BTW, I’m not sure what the politically correct term for Welfare offices is now. That’s what the employees, clients and everyone else called them back then.
Just to refresh my memory, I looked him up in Wikipedia (I was already a registered voter for over a decade before his candidacy for president), and I really really do not remember him saying this:
I only heard about the visas yesterday, and it sucks mightily.
I do have to say that most of the folks I worked with at EDS and Perot Systems were white, male US citizens. We women were told by our class manager - also a woman, go figure! - that they found women like to leave the company after 5 years to have babies.
Perot did have hostages, though. At least for the first 3 years with EDS. We had to sign a promissory note that we’d repay $3,000 (a large sum in 1982) for the training we got if we left the company before 3 years.
Yeah, Perot was a mixed bag but would have been a horrible president. He was awful to work for. Too used to having to snap his fingers and people would just do his bidding.
That tweet is the first time that I encountered “goblin mode”. I assumed that it meant being “extremely hardcore” (in the Musk sense) and working round the clock.
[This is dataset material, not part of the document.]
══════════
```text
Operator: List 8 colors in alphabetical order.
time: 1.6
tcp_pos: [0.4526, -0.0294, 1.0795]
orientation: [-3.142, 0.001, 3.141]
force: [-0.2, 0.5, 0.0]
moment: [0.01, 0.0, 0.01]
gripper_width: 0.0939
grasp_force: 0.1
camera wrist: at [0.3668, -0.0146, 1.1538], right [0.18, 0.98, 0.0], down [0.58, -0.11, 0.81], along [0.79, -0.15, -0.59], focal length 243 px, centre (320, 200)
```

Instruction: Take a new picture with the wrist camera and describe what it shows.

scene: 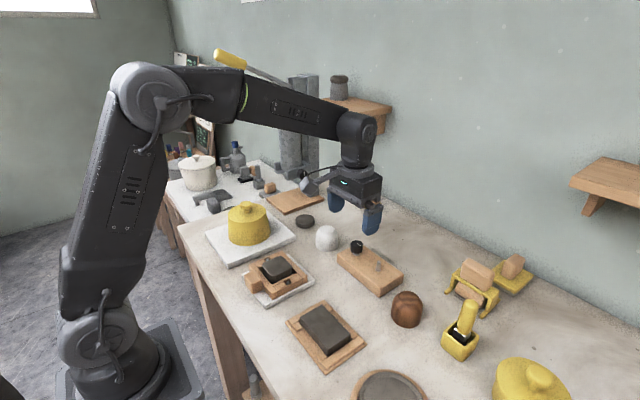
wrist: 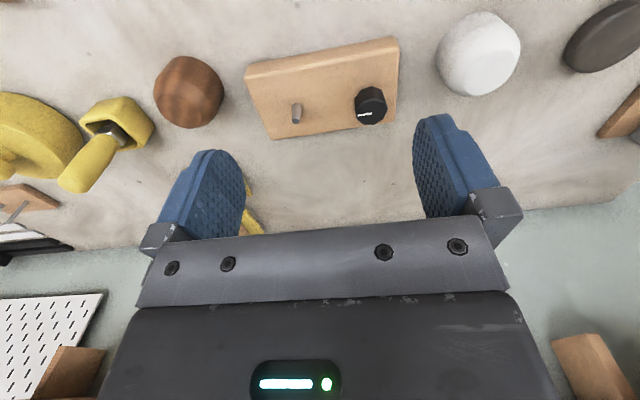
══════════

Thanks for the inside story. I had no idea about those promissory notes and it seems somehow illegal. Then again, since you and I have both worked in Texas, we know that Texas is a very “business-friendly” state.
I might imagine that the use of goblin mode here refers more to the inevitable lack of showers and intake of junk food that would result from these conditions but yeah it’s not quite how that word is used usually.
I’m reminded of another company where they sent the new employees to a sort-of “boot camp.” They’d go there for orientation and the company had its own dorms etc. I don’t know if they actually broke down the new hires and built them back up, but (26 years later) I’ve still never encountered so many type-A personalities in one setting (and I work near, though not in, DC - this was in Austin, which is supposed to be “laid back” but I think their HQ was in IL).
And rightly so. There are reasons we have building codes. The twitters are full of asshats complaining that “it’s okay if they sleep and shit on the street, but not if Elon (they’re on a first name basis, of course) provides decent beds.”
The Ghost Ship fire wasn’t even that long ago. It’s insane how quickly people forget.
That final sentence ends, “…80 to 100 people who were there, 36 were killed.”
While technically true, the reality of this is not nearly so dire. I worked in the US on H1Bs for a decade (the six years you’re allowed, plus four years of extensions due to green card processing delays).
During that time I lost my job more than once. There are two scenarios:
You get a new job right away because it’s tech and everyone is hiring all the time. Even in the doldrums of the 2000s this was rarely an issue.
It takes longer to find a job and thus your new employer has to get a new H1B from scratch. This can take up to six months (which is what happened to me once). However INS does not kick in your door and deport you. Nothing happens. You keep living your life in the US and when the new visa comes in, you have to redo an “official” entry. In my case it meant flying to Vancouver, getting off the plane, walking over three gates and getting back on a plane back to San Francisco.
I’m not defending Twitter, Musk, or tech companies at all here. I fled that whole industry and my only regret is not doing it sooner. I just want to be clear though that tech employees have a lot of privilege with regard to visa status and are not under serious threat of deportation the way migrant farm workers and other groups are.
For H1B visa-overstayers, INS really gives no fucks.
Tech companies figured out that the second biggest line item on their overhead (after salaries) was square footage. Thus the “open concept” office was born with a cover story about “communication” when really it’s about cramming warm bodies into the tightest possible space. The executives never gave up their offices, of course, and they pocketed the extra profits from rent reduction.
Many tech companies start out with the execs on the floor with the rest of us, in a show of solidarity. It never lasts though. They decide they need an office because they need quiet and focus for their jobs. Gee…. yah think? Then they take over a conference room. This happened at literally every single tech company I worked for in 25 years in the Valley.